The strict triggering condition means that the irratic behavior can hide undiscovered for a long time, until it is exposed by some completely irrelevant changes (e.g., moving a file to a static library, or moving some code around) and cause a debugging nightmare.

During the process, I also learned a number of C++-standard-imposed pitfalls about global variable constructor. I will only note one interesting example below.

The following code has undefined behavior, can you see why?

std::map<int> g_list;
template<typename T>
struct S {
  S() {
    g_list.insert(123);
  }
  static inline S r;
};
// Instantiate, say, S<int>

Answer: at the time the constructor of r runs, the constructor of g_list may not have run.

This is because according to C++ standard, “dynamic initialization of a non-block variable with static storage duration is unordered if the variable is an implicitly or explicitly instantiated specialization” (in our case, any instantiation of the variable r). Since std::map does not have a constexpr constructor, g_list is also dynamically initialized, so r may be initialized before g_list, even if g_list “appears” to be defined before r.

But isn’t Google Test using the same global variable trick?
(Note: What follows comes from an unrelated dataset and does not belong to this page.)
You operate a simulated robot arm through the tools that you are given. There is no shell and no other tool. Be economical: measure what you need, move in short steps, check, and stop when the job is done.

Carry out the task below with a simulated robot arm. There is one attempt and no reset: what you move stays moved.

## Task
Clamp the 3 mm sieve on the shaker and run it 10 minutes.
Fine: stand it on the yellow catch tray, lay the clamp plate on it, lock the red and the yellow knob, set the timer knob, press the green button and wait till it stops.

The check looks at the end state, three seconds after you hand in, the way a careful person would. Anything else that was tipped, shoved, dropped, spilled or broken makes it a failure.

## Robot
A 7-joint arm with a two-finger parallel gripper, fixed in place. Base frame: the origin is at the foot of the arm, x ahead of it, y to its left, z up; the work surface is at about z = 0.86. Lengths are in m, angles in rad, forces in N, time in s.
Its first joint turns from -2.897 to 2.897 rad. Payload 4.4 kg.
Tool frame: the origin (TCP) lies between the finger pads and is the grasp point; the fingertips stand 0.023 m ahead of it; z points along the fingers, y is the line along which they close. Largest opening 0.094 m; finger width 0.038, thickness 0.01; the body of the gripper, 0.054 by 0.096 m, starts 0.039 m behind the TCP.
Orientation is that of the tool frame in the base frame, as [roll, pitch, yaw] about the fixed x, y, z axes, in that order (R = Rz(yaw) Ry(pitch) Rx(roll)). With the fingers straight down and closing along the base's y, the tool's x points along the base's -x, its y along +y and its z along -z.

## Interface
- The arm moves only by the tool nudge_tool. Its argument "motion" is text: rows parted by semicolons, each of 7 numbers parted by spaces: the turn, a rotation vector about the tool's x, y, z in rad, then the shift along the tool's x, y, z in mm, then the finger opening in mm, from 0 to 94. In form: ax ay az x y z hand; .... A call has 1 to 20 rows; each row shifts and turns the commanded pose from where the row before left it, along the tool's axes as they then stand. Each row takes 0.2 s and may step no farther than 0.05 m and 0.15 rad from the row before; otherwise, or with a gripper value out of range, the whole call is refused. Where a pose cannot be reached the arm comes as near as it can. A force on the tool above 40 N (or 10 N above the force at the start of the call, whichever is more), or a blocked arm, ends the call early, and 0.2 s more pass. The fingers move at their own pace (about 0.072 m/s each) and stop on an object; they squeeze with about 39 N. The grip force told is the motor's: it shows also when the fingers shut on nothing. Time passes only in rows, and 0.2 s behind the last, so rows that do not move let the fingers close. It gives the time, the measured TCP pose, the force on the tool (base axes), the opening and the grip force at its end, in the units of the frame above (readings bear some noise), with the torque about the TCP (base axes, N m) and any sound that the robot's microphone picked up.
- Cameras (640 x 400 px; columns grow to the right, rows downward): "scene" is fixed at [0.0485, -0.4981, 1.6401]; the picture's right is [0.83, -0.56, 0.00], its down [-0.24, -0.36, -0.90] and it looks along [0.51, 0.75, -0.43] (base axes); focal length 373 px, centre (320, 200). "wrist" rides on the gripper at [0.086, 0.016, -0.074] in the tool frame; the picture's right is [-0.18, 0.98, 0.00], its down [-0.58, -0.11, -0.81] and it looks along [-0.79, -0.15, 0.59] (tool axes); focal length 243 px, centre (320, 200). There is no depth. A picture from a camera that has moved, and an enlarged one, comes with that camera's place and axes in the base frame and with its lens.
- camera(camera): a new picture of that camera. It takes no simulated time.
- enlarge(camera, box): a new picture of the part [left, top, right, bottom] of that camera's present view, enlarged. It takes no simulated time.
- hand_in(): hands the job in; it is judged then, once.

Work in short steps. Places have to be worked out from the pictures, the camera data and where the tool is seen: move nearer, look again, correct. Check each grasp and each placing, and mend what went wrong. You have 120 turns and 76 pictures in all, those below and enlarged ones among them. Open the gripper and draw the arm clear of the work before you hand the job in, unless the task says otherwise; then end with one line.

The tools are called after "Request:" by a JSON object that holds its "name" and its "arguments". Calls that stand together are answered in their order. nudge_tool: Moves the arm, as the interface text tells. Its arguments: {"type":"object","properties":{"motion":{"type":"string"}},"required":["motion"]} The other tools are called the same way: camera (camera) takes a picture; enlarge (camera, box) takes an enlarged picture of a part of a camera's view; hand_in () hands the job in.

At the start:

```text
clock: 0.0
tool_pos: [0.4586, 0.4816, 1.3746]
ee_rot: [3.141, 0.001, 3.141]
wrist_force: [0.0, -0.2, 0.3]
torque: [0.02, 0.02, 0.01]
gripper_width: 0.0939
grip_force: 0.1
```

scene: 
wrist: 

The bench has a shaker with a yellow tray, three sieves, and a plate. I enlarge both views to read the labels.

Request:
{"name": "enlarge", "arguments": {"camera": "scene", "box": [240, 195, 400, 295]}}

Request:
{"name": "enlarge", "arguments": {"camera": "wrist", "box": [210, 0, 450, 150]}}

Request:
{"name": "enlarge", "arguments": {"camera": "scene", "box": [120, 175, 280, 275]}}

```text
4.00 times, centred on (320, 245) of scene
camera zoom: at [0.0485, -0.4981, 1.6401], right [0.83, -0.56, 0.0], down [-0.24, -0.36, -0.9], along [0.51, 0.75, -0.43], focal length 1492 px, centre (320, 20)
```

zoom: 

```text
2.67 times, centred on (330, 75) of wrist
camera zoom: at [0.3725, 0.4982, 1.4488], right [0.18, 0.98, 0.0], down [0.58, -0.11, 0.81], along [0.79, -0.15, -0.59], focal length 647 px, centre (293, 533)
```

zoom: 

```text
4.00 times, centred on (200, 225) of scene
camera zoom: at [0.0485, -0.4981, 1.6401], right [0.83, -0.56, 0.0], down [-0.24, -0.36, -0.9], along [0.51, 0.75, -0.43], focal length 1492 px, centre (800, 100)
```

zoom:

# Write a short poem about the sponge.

The above question comes to my mind soon after I uploaded this post, so I gave it a try. The result is as expected: if I move my Google test files to a static library linked against the final unit test executable, all the tests are gone. Of course, for unit tests, there is absolutely no reason to make them a static library, so I would say Google Test made the completely correct design decision. However, for the general use cases, it seems unreasonable to silently introduce bugs when the code is linked as a static library.